**INFORMATION SHOWN**
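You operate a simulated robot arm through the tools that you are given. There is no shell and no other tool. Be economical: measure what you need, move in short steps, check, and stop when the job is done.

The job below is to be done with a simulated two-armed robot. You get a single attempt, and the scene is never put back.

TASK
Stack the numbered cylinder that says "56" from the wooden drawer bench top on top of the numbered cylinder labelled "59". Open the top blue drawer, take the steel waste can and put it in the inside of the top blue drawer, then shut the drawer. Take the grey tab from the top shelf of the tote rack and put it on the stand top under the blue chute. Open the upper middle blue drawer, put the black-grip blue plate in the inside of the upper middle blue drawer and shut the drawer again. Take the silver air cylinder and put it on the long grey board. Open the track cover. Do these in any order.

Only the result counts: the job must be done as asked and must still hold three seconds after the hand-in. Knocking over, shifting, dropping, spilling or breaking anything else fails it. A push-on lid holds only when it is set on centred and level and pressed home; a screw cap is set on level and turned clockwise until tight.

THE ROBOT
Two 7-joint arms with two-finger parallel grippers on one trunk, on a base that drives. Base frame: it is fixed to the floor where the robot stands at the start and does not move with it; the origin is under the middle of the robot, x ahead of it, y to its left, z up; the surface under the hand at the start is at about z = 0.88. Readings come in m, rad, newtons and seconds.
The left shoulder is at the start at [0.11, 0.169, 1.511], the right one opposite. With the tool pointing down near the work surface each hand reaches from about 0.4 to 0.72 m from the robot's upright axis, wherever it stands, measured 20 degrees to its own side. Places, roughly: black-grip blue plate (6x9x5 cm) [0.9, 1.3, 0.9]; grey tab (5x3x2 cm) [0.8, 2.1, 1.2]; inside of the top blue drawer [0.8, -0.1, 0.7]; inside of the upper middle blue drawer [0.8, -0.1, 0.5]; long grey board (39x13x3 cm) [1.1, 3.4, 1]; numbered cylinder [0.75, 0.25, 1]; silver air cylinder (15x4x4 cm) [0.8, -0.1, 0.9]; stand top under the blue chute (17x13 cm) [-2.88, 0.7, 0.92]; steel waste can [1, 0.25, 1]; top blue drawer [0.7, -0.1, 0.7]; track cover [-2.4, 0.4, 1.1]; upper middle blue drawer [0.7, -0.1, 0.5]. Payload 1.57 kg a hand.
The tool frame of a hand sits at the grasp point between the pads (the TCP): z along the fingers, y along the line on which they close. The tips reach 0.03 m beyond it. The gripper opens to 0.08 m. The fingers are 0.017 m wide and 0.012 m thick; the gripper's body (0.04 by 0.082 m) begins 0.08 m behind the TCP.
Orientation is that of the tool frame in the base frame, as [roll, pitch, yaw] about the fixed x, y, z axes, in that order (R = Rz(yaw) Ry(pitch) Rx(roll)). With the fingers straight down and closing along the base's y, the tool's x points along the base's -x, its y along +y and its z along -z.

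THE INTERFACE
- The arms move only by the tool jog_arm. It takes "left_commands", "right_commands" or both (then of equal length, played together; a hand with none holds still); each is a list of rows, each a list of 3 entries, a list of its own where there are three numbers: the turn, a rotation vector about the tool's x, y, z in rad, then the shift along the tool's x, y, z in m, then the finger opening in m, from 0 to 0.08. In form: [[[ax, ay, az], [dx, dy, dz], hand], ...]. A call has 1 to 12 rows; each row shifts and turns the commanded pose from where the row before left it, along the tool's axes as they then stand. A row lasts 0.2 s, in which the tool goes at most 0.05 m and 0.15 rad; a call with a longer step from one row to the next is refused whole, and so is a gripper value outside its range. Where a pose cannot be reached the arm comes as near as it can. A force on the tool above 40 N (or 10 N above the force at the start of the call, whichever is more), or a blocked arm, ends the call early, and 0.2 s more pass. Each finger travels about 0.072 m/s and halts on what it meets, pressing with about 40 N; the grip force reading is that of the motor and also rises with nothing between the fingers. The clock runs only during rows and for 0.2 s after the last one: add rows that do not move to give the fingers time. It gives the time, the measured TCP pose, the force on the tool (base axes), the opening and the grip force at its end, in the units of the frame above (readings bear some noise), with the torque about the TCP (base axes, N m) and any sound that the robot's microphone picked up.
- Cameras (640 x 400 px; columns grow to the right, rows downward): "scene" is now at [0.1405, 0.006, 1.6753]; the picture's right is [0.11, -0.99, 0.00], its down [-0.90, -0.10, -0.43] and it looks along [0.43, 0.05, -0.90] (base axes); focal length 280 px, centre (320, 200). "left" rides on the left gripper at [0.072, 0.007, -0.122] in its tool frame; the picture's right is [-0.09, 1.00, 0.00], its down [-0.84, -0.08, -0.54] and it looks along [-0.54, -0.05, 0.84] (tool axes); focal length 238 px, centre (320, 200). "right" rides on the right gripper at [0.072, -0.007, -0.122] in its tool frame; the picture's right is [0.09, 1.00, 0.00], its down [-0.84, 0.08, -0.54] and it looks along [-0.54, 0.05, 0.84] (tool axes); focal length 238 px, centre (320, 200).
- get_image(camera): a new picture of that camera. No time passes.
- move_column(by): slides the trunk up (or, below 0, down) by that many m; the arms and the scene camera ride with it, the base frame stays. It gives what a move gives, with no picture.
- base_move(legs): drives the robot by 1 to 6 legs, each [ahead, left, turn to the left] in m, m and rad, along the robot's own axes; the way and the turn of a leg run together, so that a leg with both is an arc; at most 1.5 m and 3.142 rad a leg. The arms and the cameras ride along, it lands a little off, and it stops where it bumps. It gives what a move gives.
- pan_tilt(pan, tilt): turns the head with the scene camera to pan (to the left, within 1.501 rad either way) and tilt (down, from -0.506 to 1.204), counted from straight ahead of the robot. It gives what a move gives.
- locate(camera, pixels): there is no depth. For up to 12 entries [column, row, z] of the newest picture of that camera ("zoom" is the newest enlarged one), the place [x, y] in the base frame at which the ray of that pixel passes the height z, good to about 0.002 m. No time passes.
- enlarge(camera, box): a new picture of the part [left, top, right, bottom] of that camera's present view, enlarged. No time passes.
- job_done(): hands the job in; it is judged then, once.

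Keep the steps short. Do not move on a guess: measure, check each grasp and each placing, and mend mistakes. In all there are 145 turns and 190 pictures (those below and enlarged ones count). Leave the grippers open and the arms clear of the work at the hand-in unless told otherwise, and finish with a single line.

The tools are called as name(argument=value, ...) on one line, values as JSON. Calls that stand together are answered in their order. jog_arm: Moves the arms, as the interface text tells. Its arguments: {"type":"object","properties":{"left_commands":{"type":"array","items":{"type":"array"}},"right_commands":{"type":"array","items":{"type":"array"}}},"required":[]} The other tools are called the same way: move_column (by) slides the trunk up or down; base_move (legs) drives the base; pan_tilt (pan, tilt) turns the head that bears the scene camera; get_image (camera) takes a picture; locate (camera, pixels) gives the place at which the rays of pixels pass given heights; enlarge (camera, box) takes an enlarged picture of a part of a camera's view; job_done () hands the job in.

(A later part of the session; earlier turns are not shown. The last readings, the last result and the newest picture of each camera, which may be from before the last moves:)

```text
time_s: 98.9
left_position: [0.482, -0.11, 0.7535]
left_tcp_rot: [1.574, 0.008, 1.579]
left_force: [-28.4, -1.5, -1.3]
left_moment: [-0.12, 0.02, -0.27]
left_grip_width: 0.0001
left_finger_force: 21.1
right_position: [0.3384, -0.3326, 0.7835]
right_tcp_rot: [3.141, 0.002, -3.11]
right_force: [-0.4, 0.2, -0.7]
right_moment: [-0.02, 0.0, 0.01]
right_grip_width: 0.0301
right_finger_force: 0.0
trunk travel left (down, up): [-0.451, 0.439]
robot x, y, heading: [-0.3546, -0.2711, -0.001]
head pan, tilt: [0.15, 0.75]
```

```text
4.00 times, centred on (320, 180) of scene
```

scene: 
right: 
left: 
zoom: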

**REQUIRED WORK**
Copy out each line exactly. Use JSON: a list with one string for each line that is not empty.

**FINAL RESULT**
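[
  "You operate a simulated robot arm through the tools that you are given. There is no shell and no other tool. Be economical: measure what you need, move in short steps, check, and stop when the job is done.",
  "The job below is to be done with a simulated two-armed robot. You get a single attempt, and the scene is never put back.",
  "TASK",
  "Stack the numbered cylinder that says \"56\" from the wooden drawer bench top on top of the numbered cylinder labelled \"59\". Open the top blue drawer, take the steel waste can and put it in the inside of the top blue drawer, then shut the drawer. Take the grey tab from the top shelf of the tote rack and put it on the stand top under the blue chute. Open the upper middle blue drawer, put the black-grip blue plate in the inside of the upper middle blue drawer and shut the drawer again. Take the silver air cylinder and put it on the long grey board. Open the track cover. Do these in any order.",
  "Only the result counts: the job must be done as asked and must still hold three seconds after the hand-in. Knocking over, shifting, dropping, spilling or breaking anything else fails it. A push-on lid holds only when it is set on centred and level and pressed home; a screw cap is set on level and turned clockwise until tight.",
  "THE ROBOT",
  "Two 7-joint arms with two-finger parallel grippers on one trunk, on a base that drives. Base frame: it is fixed to the floor where the robot stands at the start and does not move with it; the origin is under the middle of the robot, x ahead of it, y to its left, z up; the surface under the hand at the start is at about z = 0.88. Readings come in m, rad, newtons and seconds.",
  "The left shoulder is at the start at [0.11, 0.169, 1.511], the right one opposite. With the tool pointing down near the work surface each hand reaches from about 0.4 to 0.72 m from the robot's upright axis, wherever it stands, measured 20 degrees to its own side. Places, roughly: black-grip blue plate (6x9x5 cm) [0.9, 1.3, 0.9]; grey tab (5x3x2 cm) [0.8, 2.1, 1.2]; inside of the top blue drawer [0.8, -0.1, 0.7]; inside of the upper middle blue drawer [0.8, -0.1, 0.5]; long grey board (39x13x3 cm) [1.1, 3.4, 1]; numbered cylinder [0.75, 0.25, 1]; silver air cylinder (15x4x4 cm) [0.8, -0.1, 0.9]; stand top under the blue chute (17x13 cm) [-2.88, 0.7, 0.92]; steel waste can [1, 0.25, 1]; top blue drawer [0.7, -0.1, 0.7]; track cover [-2.4, 0.4, 1.1]; upper middle blue drawer [0.7, -0.1, 0.5]. Payload 1.57 kg a hand.",
  "The tool frame of a hand sits at the grasp point between the pads (the TCP): z along the fingers, y along the line on which they close. The tips reach 0.03 m beyond it. The gripper opens to 0.08 m. The fingers are 0.017 m wide and 0.012 m thick; the gripper's body (0.04 by 0.082 m) begins 0.08 m behind the TCP.",
  "Orientation is that of the tool frame in the base frame, as [roll, pitch, yaw] about the fixed x, y, z axes, in that order (R = Rz(yaw) Ry(pitch) Rx(roll)). With the fingers straight down and closing along the base's y, the tool's x points along the base's -x, its y along +y and its z along -z.",
  "THE INTERFACE",
  "- The arms move only by the tool jog_arm. It takes \"left_commands\", \"right_commands\" or both (then of equal length, played together; a hand with none holds still); each is a list of rows, each a list of 3 entries, a list of its own where there are three numbers: the turn, a rotation vector about the tool's x, y, z in rad, then the shift along the tool's x, y, z in m, then the finger opening in m, from 0 to 0.08. In form: [[[ax, ay, az], [dx, dy, dz], hand], ...]. A call has 1 to 12 rows; each row shifts and turns the commanded pose from where the row before left it, along the tool's axes as they then stand. A row lasts 0.2 s, in which the tool goes at most 0.05 m and 0.15 rad; a call with a longer step from one row to the next is refused whole, and so is a gripper value outside its range. Where a pose cannot be reached the arm comes as near as it can. A force on the tool above 40 N (or 10 N above the force at the start of the call, whichever is more), or a blocked arm, ends the call early, and 0.2 s more pass. Each finger travels about 0.072 m/s and halts on what it meets, pressing with about 40 N; the grip force reading is that of the motor and also rises with nothing between the fingers. The clock runs only during rows and for 0.2 s after the last one: add rows that do not move to give the fingers time. It gives the time, the measured TCP pose, the force on the tool (base axes), the opening and the grip force at its end, in the units of the frame above (readings bear some noise), with the torque about the TCP (base axes, N m) and any sound that the robot's microphone picked up.",
  "- Cameras (640 x 400 px; columns grow to the right, rows downward): \"scene\" is now at [0.1405, 0.006, 1.6753]; the picture's right is [0.11, -0.99, 0.00], its down [-0.90, -0.10, -0.43] and it looks along [0.43, 0.05, -0.90] (base axes); focal length 280 px, centre (320, 200). \"left\" rides on the left gripper at [0.072, 0.007, -0.122] in its tool frame; the picture's right is [-0.09, 1.00, 0.00], its down [-0.84, -0.08, -0.54] and it looks along [-0.54, -0.05, 0.84] (tool axes); focal length 238 px, centre (320, 200). \"right\" rides on the right gripper at [0.072, -0.007, -0.122] in its tool frame; the picture's right is [0.09, 1.00, 0.00], its down [-0.84, 0.08, -0.54] and it looks along [-0.54, 0.05, 0.84] (tool axes); focal length 238 px, centre (320, 200).",
  "- get_image(camera): a new picture of that camera. No time passes.",
  "- move_column(by): slides the trunk up (or, below 0, down) by that many m; the arms and the scene camera ride with it, the base frame stays. It gives what a move gives, with no picture.",
  "- base_move(legs): drives the robot by 1 to 6 legs, each [ahead, left, turn to the left] in m, m and rad, along the robot's own axes; the way and the turn of a leg run together, so that a leg with both is an arc; at most 1.5 m and 3.142 rad a leg. The arms and the cameras ride along, it lands a little off, and it stops where it bumps. It gives what a move gives.",
  "- pan_tilt(pan, tilt): turns the head with the scene camera to pan (to the left, within 1.501 rad either way) and tilt (down, from -0.506 to 1.204), counted from straight ahead of the robot. It gives what a move gives.",
  "- locate(camera, pixels): there is no depth. For up to 12 entries [column, row, z] of the newest picture of that camera (\"zoom\" is the newest enlarged one), the place [x, y] in the base frame at which the ray of that pixel passes the height z, good to about 0.002 m. No time passes.",
  "- enlarge(camera, box): a new picture of the part [left, top, right, bottom] of that camera's present view, enlarged. No time passes.",
  "- job_done(): hands the job in; it is judged then, once.",
  "Keep the steps short. Do not move on a guess: measure, check each grasp and each placing, and mend mistakes. In all there are 145 turns and 190 pictures (those below and enlarged ones count). Leave the grippers open and the arms clear of the work at the hand-in unless told otherwise, and finish with a single line.",
  "The tools are called as name(argument=value, ...) on one line, values as JSON. Calls that stand together are answered in their order. jog_arm: Moves the arms, as the interface text tells. Its arguments: {\"type\":\"object\",\"properties\":{\"left_commands\":{\"type\":\"array\",\"items\":{\"type\":\"array\"}},\"right_commands\":{\"type\":\"array\",\"items\":{\"type\":\"array\"}}},\"required\":[]} The other tools are called the same way: move_column (by) slides the trunk up or down; base_move (legs) drives the base; pan_tilt (pan, tilt) turns the head that bears the scene camera; get_image (camera) takes a picture; locate (camera, pixels) gives the place at which the rays of pixels pass given heights; enlarge (camera, box) takes an enlarged picture of a part of a camera's view; job_done () hands the job in.",
  "(A later part of the session; earlier turns are not shown. The last readings, the last result and the newest picture of each camera, which may be from before the last moves:)",
  "```text",
  "time_s: 98.9",
  "left_position: [0.482, -0.11, 0.7535]",
  "left_tcp_rot: [1.574, 0.008, 1.579]",
  "left_force: [-28.4, -1.5, -1.3]",
  "left_moment: [-0.12, 0.02, -0.27]",
  "left_grip_width: 0.0001",
  "left_finger_force: 21.1",
  "right_position: [0.3384, -0.3326, 0.7835]",
  "right_tcp_rot: [3.141, 0.002, -3.11]",
  "right_force: [-0.4, 0.2, -0.7]",
  "right_moment: [-0.02, 0.0, 0.01]",
  "right_grip_width: 0.0301",
  "right_finger_force: 0.0",
  "trunk travel left (down, up): [-0.451, 0.439]",
  "robot x, y, heading: [-0.3546, -0.2711, -0.001]",
  "head pan, tilt: [0.15, 0.75]",
  "```",
  "```text",
  "4.00 times, centred on (320, 180) of scene",
  "```",
  "scene: ",
  "right: ",
  "left: ",
  "zoom:"
]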